_Data segment_
+++++

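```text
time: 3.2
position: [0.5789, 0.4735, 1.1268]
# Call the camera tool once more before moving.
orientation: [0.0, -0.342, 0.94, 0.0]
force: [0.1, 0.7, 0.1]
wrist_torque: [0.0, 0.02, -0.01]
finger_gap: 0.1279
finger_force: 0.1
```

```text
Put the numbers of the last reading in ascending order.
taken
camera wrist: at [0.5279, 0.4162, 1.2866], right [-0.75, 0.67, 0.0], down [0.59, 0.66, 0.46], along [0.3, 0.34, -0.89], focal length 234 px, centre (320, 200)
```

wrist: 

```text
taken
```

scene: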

+++++

_Task prompt_
Extract all of the data above and output it character for character. Put each line that is not blank into a JSON list as a string.

_Answer to the task_
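[
  "```text",
  "time: 3.2",
  "position: [0.5789, 0.4735, 1.1268]",
  "# Call the camera tool once more before moving.",
  "orientation: [0.0, -0.342, 0.94, 0.0]",
  "force: [0.1, 0.7, 0.1]",
  "wrist_torque: [0.0, 0.02, -0.01]",
  "finger_gap: 0.1279",
  "finger_force: 0.1",
  "```",
  "```text",
  "Put the numbers of the last reading in ascending order.",
  "taken",
  "camera wrist: at [0.5279, 0.4162, 1.2866], right [-0.75, 0.67, 0.0], down [0.59, 0.66, 0.46], along [0.3, 0.34, -0.89], focal length 234 px, centre (320, 200)",
  "```",
  "wrist: ",
  "```text",
  "taken",
  "```",
  "scene:"
]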